(WHAT THE TASK ASKS): Only the lines holding the string "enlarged" are needed. Copy each one.

(MATERIAL SUPPLIED):
- - - - - - -

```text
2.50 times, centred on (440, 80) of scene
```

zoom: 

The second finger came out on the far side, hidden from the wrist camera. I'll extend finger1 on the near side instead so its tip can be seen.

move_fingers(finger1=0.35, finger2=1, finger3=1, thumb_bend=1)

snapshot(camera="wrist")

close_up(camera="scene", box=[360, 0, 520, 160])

- - - - - - -

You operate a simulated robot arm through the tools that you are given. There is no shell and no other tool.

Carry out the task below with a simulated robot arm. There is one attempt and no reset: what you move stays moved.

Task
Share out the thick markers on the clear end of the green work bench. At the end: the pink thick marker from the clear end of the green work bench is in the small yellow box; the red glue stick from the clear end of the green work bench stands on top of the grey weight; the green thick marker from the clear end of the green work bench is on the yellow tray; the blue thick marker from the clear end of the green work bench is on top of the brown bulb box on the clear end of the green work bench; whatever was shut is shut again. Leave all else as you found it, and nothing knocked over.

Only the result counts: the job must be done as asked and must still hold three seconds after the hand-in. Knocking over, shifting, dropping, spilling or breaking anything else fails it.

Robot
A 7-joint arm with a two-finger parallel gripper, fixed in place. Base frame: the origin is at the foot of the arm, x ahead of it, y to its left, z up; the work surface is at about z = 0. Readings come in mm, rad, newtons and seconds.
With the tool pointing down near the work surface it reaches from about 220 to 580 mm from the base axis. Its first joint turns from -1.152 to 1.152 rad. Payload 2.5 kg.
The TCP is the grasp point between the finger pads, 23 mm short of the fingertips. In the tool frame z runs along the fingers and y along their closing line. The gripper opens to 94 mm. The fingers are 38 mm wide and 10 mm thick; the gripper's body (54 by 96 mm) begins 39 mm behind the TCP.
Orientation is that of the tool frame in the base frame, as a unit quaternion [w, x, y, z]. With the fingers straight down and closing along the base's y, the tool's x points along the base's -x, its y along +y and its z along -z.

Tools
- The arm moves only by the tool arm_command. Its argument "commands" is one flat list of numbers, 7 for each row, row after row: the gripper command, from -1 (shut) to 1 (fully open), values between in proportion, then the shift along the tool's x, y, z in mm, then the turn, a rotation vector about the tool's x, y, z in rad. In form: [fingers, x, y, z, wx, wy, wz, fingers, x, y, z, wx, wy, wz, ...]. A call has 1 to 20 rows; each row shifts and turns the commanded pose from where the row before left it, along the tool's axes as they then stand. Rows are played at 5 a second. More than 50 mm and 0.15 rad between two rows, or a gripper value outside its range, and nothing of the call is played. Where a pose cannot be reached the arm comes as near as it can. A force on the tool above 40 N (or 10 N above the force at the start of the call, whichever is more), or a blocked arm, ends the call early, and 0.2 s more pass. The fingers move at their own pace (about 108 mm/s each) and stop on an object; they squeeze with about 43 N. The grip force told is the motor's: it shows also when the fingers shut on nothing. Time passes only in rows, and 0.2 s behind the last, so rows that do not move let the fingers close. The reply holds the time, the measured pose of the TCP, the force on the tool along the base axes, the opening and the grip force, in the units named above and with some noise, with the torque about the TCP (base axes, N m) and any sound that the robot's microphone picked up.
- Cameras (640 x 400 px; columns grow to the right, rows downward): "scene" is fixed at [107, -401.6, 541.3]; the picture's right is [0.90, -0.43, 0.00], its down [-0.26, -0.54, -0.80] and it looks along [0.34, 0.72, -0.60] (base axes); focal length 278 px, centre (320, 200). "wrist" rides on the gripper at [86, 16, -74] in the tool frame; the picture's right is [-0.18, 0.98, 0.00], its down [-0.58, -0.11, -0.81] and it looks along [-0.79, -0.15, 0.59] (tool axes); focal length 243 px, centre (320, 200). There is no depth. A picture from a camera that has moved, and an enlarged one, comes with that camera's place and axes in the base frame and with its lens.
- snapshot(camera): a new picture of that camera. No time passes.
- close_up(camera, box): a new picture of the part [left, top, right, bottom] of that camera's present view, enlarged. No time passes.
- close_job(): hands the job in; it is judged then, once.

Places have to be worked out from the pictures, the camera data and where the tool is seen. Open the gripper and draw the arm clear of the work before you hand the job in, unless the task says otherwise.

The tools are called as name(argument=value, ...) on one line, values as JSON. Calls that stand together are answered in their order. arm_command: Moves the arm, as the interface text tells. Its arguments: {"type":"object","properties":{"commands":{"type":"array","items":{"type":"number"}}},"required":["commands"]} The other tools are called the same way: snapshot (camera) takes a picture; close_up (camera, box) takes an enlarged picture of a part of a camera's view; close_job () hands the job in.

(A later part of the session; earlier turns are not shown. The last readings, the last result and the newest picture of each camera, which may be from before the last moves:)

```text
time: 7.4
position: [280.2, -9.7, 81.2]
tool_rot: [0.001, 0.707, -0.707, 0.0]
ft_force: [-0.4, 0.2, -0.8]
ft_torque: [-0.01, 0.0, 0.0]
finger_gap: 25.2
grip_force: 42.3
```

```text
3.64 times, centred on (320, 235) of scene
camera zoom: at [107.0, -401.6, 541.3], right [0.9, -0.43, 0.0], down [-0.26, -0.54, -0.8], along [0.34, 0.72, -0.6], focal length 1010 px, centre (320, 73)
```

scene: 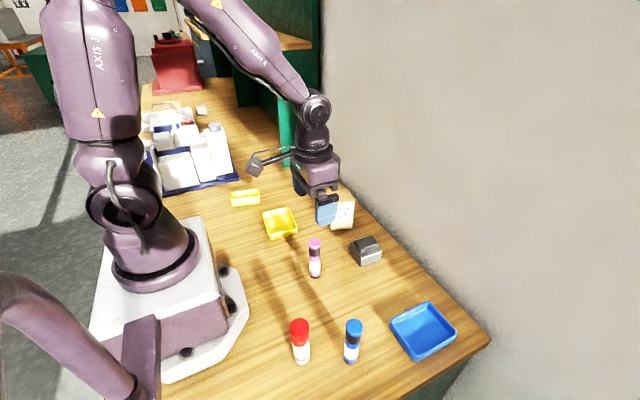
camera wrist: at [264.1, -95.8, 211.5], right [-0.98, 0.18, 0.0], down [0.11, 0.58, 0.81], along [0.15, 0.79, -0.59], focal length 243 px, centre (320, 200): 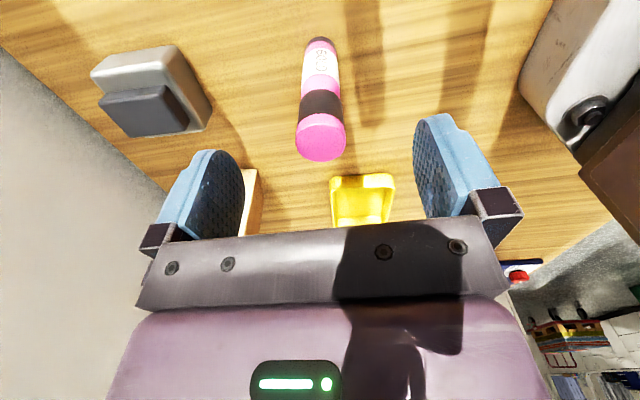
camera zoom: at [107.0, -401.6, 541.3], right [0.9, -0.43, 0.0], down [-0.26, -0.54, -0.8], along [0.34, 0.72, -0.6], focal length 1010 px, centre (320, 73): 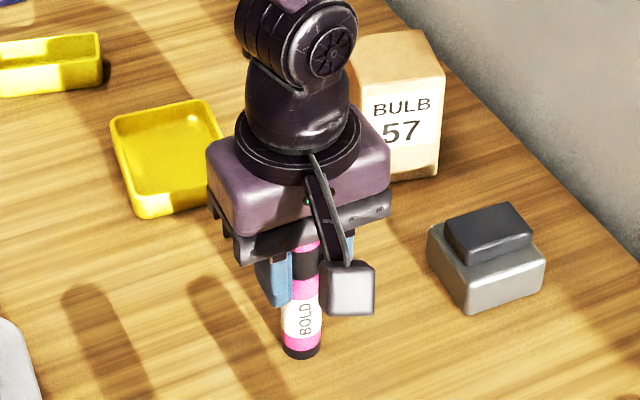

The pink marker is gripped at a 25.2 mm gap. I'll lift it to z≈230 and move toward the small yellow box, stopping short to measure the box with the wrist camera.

- - - - - - -

(RESPONSE TO THE TASK):
- Cameras (640 x 400 px; columns grow to the right, rows downward): "scene" is fixed at [107, -401.6, 541.3]; the picture's right is [0.90, -0.43, 0.00], its down [-0.26, -0.54, -0.80] and it looks along [0.34, 0.72, -0.60] (base axes); focal length 278 px, centre (320, 200). "wrist" rides on the gripper at [86, 16, -74] in the tool frame; the picture's right is [-0.18, 0.98, 0.00], its down [-0.58, -0.11, -0.81] and it looks along [-0.79, -0.15, 0.59] (tool axes); focal length 243 px, centre (320, 200). There is no depth. A picture from a camera that has moved, and an enlarged one, comes with that camera's place and axes in the base frame and with its lens.
- close_up(camera, box): a new picture of the part [left, top, right, bottom] of that camera's present view, enlarged. No time passes.
The tools are called as name(argument=value, ...) on one line, values as JSON. Calls that stand together are answered in their order. arm_command: Moves the arm, as the interface text tells. Its arguments: {"type":"object","properties":{"commands":{"type":"array","items":{"type":"number"}}},"required":["commands"]} The other tools are called the same way: snapshot (camera) takes a picture; close_up (camera, box) takes an enlarged picture of a part of a camera's view; close_job () hands the job in.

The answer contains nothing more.